> [Task requirements]: What is needed is an exact copy of the lines from the line containing "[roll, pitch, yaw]" to the line containing "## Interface", both lines included, and nothing else.
>> Start The data
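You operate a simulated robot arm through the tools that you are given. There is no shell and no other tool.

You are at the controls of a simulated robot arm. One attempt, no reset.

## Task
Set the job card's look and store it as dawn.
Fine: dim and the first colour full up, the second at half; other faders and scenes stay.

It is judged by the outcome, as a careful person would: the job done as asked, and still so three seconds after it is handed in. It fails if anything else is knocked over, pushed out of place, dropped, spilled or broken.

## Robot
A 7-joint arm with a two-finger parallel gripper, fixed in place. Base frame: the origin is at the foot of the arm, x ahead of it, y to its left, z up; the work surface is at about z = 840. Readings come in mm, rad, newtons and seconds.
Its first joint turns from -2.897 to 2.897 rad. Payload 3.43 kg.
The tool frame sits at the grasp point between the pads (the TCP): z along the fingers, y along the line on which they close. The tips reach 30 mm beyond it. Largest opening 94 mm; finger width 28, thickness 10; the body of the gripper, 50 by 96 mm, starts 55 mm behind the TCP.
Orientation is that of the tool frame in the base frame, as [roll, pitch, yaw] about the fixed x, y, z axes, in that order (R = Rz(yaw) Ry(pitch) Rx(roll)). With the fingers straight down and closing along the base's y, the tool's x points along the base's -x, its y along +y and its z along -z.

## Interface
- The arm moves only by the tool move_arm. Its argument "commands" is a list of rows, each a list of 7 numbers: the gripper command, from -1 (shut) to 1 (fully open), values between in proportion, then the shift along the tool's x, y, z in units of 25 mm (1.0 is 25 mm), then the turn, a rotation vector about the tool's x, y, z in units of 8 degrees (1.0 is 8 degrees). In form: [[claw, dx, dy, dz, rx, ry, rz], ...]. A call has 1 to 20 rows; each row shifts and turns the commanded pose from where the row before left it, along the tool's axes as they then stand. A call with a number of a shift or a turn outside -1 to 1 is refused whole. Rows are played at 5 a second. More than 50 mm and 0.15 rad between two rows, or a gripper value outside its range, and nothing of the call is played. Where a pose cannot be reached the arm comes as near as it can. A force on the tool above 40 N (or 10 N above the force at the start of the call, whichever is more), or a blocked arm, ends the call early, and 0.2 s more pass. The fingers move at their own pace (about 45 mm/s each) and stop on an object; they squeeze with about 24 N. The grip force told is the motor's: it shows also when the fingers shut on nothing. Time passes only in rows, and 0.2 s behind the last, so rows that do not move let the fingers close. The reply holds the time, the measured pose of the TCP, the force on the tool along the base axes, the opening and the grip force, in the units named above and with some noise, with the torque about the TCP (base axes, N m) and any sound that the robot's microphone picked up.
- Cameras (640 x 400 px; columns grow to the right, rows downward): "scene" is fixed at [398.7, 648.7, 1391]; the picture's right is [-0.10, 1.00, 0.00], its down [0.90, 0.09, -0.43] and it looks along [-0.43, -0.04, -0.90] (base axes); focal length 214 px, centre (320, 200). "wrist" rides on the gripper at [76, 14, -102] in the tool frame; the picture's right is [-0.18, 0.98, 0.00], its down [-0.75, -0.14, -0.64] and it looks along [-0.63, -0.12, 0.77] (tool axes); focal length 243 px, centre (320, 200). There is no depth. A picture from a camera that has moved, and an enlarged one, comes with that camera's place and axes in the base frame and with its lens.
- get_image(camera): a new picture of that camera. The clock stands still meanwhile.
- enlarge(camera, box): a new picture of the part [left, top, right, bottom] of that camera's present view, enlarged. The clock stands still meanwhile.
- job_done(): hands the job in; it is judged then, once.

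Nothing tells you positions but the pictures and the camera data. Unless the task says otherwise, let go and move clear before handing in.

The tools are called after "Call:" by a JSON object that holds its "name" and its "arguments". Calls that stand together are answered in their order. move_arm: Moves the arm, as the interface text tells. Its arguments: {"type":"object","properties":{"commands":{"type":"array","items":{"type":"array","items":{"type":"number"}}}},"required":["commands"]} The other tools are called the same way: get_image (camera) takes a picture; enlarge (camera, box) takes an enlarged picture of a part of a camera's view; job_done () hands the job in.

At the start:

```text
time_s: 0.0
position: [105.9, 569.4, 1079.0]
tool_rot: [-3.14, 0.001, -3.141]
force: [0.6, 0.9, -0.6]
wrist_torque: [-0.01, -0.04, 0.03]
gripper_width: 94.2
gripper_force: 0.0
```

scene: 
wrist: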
>> End The data
>> Start The data
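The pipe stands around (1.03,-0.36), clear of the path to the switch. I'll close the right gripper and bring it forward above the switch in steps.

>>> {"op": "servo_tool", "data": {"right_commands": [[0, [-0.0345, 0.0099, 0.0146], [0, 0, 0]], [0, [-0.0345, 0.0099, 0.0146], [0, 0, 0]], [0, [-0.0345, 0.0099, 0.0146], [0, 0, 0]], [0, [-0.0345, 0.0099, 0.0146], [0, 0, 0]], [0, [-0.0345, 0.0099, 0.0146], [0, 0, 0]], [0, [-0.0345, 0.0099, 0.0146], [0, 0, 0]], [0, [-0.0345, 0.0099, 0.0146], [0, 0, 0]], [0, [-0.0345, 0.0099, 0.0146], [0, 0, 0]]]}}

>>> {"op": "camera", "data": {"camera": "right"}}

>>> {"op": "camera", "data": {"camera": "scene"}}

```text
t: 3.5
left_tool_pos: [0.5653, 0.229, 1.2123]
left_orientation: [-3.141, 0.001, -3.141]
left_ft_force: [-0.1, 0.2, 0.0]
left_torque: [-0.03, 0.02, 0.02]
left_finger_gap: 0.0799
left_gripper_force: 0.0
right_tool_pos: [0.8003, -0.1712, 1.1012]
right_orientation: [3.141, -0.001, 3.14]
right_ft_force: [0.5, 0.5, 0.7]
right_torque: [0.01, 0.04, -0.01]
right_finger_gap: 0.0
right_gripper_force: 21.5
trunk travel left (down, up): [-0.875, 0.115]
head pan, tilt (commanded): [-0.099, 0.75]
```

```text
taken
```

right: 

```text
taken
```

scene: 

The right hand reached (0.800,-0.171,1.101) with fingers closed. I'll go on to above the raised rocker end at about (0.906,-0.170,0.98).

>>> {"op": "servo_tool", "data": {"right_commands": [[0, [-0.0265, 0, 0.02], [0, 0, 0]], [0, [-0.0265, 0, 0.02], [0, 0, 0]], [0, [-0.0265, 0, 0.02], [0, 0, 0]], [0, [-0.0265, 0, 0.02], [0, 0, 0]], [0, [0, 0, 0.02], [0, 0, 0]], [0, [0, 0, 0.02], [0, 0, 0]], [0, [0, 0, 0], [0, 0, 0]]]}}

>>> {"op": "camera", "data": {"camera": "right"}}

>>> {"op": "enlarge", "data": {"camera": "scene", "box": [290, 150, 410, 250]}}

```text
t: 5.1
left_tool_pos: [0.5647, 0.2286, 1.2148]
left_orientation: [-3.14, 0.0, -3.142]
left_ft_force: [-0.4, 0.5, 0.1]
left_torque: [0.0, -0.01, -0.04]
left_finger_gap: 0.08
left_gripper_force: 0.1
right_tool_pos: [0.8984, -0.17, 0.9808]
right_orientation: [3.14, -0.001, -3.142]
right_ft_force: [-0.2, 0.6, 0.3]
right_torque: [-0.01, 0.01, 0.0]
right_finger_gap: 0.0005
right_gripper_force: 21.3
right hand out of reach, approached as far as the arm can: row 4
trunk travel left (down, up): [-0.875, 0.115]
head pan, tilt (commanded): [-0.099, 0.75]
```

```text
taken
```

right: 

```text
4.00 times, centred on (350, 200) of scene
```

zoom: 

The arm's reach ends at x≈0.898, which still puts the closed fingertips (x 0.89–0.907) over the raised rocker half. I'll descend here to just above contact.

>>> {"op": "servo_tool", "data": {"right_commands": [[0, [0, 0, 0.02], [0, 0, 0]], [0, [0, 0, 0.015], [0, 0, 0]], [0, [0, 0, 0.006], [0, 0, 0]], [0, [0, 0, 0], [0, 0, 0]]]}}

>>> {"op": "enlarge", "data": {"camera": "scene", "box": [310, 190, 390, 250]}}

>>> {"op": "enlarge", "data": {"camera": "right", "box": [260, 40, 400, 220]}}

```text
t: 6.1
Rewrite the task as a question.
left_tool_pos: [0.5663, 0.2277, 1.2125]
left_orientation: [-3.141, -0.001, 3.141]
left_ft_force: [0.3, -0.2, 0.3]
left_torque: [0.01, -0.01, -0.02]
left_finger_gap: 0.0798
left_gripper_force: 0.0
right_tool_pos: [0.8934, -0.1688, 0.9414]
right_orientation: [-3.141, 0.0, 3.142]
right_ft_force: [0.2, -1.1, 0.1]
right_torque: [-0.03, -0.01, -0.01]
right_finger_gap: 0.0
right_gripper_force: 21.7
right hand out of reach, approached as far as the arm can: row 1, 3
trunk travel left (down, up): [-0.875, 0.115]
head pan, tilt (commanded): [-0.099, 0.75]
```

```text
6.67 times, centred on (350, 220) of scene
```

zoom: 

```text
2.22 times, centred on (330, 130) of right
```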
>> End The data
>> Start The data
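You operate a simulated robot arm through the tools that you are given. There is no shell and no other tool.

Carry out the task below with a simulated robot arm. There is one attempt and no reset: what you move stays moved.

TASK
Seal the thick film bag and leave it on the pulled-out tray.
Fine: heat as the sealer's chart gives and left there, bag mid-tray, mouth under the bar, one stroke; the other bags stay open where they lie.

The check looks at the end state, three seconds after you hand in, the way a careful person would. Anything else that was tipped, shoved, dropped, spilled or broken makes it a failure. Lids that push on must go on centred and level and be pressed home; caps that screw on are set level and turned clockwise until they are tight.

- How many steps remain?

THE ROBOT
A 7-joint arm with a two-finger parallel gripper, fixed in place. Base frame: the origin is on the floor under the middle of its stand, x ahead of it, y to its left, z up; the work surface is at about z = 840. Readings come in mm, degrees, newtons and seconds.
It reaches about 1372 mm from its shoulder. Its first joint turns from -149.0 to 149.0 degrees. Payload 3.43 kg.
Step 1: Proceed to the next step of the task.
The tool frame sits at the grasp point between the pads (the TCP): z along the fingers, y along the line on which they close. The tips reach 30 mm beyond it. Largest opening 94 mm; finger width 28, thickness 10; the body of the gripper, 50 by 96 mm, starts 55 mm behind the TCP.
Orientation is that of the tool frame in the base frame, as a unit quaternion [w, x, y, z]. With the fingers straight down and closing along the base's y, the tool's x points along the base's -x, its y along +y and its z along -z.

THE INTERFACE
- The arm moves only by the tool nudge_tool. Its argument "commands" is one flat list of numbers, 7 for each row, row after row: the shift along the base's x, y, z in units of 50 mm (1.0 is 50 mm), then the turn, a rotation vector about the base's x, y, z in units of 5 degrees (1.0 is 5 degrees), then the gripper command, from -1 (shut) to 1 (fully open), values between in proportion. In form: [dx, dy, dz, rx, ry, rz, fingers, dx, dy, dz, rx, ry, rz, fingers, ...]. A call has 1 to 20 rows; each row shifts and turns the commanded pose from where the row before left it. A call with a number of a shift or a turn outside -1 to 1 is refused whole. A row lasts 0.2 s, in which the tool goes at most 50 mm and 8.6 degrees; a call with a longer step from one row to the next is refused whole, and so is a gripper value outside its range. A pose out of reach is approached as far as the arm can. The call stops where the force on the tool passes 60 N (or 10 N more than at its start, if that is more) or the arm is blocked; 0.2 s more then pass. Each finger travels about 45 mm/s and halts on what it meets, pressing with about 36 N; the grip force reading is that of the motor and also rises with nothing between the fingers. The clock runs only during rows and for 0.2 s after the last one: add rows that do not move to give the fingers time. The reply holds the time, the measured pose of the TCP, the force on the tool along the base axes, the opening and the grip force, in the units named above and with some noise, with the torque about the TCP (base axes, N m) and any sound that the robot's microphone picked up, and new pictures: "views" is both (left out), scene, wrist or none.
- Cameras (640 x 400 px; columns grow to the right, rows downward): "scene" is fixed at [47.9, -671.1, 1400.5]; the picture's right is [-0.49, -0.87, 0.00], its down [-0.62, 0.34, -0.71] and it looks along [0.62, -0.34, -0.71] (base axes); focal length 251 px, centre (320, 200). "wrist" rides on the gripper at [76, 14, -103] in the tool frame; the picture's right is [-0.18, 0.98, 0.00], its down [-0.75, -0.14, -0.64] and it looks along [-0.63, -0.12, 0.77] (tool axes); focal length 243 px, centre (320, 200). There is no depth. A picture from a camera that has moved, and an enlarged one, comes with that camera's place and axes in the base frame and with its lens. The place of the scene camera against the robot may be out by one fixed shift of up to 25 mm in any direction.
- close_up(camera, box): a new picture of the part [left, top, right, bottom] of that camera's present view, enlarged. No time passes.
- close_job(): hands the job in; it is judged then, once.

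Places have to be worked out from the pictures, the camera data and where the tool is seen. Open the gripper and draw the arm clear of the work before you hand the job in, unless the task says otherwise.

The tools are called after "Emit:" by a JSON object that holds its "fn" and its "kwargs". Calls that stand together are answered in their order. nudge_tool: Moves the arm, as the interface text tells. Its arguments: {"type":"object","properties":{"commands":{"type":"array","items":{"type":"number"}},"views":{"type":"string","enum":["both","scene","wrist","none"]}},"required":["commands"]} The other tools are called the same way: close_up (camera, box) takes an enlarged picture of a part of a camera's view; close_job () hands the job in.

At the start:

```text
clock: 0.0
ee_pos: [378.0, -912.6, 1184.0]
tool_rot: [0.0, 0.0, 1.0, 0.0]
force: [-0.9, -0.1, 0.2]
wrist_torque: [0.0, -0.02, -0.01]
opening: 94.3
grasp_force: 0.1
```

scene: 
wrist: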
>> End The data
> [Written reply]:
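Orientation is that of the tool frame in the base frame, as [roll, pitch, yaw] about the fixed x, y, z axes, in that order (R = Rz(yaw) Ry(pitch) Rx(roll)). With the fingers straight down and closing along the base's y, the tool's x points along the base's -x, its y along +y and its z along -z.

## Interface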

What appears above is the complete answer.